Asıl olan şirket çıkarları!
Türkiye’de nehirlerin ve akasuların tamamında büyük barajlar kurulurken, en ufak dereler dahi HES’ler bağlanmış durumda. HES’ler inşa edilemeyecek boyutta küçük sular ise su şirketleri tarafında şişelenerek pazarlanmaktadır. Yeraltı suları Bursa, Konya ve Trakya gibi bölgelerde adeta kurumuş durumdadır. Kürdistan coğrafyasında ise su enerji şirketleri için bir birikim yolu yapılmış durumdadır. Dereler ve akarsular barajlara bağlandığından bu yana bölge halkı kentsel ve tarımsal su ihtiyacını yeraltından karşılarken bu suyu pompalar yoluyla elde etmekte ve dolayısıyla üretimler enerji şirketinin çıkarlarına bağlanmış durumdadır. Enerji şirketleri çiftçilerden arazi büyüklüklerine göre fatura kesip bunu tahsil etmeye çalışırken faturaları ödeyemeyen çiftçilerin enerjisi kesilip üretim yapamaz hale getirilmektedir.
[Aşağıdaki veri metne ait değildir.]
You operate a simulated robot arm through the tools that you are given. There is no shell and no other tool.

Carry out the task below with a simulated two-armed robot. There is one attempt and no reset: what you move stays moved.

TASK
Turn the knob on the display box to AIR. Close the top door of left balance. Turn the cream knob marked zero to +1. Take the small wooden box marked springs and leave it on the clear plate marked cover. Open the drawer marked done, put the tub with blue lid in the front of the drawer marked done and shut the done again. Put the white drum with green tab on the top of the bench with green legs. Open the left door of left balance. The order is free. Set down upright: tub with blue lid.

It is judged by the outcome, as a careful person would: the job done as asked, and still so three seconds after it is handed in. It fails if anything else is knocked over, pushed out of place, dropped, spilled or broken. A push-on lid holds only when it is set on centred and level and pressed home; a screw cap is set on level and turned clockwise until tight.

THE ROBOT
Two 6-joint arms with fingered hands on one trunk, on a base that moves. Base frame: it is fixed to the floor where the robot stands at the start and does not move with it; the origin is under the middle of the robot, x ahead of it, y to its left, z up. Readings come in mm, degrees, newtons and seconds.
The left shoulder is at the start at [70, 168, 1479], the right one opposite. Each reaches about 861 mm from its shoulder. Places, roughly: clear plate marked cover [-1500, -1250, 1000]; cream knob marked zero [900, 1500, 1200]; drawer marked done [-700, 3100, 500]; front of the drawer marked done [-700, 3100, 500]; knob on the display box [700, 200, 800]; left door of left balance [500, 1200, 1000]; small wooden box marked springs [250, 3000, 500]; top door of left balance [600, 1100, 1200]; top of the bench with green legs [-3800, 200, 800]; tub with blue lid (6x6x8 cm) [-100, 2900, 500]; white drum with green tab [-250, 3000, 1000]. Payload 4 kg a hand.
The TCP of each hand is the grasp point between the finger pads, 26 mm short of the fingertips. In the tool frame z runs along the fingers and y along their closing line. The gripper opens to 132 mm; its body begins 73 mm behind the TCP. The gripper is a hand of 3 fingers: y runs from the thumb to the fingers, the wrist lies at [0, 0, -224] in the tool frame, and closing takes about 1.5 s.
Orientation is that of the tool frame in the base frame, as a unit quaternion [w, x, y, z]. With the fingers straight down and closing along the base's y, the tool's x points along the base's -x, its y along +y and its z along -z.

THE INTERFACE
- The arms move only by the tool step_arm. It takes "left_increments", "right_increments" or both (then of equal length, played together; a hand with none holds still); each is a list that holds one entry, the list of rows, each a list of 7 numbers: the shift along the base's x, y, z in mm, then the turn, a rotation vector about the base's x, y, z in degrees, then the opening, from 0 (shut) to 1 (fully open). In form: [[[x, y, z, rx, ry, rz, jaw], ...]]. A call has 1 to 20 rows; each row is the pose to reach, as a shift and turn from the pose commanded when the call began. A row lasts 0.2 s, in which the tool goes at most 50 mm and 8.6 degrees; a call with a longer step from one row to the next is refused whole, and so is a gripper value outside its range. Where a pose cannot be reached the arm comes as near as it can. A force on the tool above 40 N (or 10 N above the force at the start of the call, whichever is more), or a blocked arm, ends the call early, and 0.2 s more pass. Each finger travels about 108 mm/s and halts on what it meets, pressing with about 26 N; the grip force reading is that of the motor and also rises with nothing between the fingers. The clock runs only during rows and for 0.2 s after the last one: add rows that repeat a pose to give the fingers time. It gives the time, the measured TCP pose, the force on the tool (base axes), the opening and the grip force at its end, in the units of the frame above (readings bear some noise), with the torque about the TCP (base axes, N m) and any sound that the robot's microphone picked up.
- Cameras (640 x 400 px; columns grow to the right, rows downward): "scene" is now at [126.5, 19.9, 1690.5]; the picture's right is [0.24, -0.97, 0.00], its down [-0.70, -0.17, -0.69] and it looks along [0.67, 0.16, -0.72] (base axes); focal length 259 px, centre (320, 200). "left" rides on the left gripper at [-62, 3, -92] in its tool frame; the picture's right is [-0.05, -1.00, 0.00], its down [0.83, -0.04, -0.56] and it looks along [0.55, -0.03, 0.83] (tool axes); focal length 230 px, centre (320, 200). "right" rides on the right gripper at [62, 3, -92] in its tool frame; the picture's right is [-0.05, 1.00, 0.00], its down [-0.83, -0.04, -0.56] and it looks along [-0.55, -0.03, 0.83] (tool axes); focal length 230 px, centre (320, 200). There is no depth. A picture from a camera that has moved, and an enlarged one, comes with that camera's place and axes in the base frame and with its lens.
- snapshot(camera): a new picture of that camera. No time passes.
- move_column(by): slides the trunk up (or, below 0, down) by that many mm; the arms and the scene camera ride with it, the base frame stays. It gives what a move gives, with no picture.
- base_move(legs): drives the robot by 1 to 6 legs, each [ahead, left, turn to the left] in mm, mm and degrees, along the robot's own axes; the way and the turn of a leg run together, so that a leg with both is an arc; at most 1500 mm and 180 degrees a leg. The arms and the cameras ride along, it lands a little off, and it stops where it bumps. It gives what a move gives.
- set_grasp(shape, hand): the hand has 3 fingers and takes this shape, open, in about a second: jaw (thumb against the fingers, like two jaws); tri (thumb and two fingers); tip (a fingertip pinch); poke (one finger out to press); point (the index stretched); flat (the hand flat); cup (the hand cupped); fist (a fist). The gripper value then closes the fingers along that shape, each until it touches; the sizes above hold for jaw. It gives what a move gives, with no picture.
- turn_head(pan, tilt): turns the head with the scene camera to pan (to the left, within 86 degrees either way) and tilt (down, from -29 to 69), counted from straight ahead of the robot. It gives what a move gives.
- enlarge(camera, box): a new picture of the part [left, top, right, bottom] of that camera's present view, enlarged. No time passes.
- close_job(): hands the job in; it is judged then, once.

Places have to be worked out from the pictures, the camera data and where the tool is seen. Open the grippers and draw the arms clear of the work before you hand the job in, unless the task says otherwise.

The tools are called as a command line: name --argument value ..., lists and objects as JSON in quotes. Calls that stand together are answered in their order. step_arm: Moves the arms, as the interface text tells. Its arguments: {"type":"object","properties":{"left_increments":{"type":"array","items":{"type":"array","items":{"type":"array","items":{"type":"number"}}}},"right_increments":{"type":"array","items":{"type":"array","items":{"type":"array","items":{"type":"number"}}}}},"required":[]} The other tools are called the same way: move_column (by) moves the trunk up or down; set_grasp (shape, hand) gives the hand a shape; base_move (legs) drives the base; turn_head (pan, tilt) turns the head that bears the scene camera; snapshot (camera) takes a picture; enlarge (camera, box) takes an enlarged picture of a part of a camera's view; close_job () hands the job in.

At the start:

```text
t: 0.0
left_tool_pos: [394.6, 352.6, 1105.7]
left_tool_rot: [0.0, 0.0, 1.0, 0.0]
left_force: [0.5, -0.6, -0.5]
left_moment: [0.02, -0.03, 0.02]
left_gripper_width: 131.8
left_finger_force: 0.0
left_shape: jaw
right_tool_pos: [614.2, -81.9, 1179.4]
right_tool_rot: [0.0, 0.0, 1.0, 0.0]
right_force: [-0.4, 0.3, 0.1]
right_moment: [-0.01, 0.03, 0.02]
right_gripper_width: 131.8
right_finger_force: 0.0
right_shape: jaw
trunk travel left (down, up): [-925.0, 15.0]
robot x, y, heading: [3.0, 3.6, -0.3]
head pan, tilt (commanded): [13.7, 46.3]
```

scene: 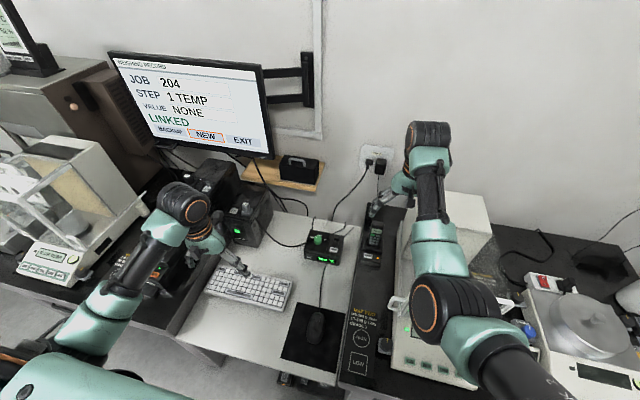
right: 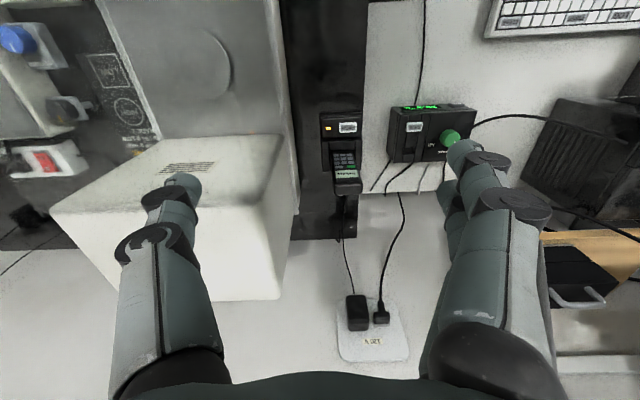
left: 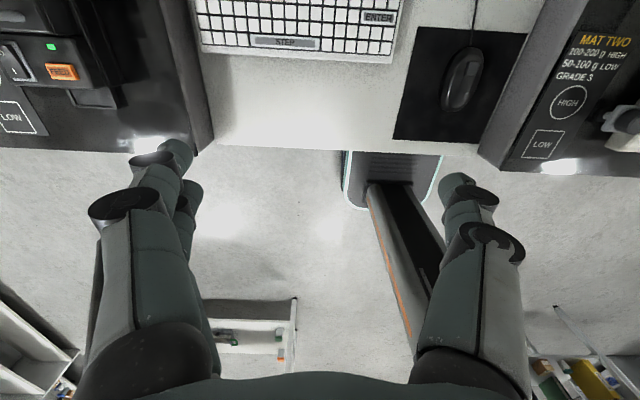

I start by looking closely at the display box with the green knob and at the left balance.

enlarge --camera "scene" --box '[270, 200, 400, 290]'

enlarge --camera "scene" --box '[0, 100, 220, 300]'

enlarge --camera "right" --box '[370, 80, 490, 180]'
Tüm bu sorunlar yaşanırken mevcut iktidarın yeraltı barajlarına yönelmesi ne çiftçi ne emekçi halklar çıkarınadır. Yapılmak istenen tek şey sermayeye az para ile çok para kazandırma arzusudur. Bu amaçla yeraltı suları biriktirilip halkın suya erişimini şirket faturasına bağlanmasıdır. Ayrıca bilinen haliyle Yunanistan’a bağlı Midilli Adası’nın suyu Kazdağları’nda birikip yeraltından adaya ulaştığı gerçeğidir. Bu durum, yeraltı barajları nedeniyle sınır komşu ülkelerle yeni sorunların yaratılma adımı olarak değerlendirilmelidir.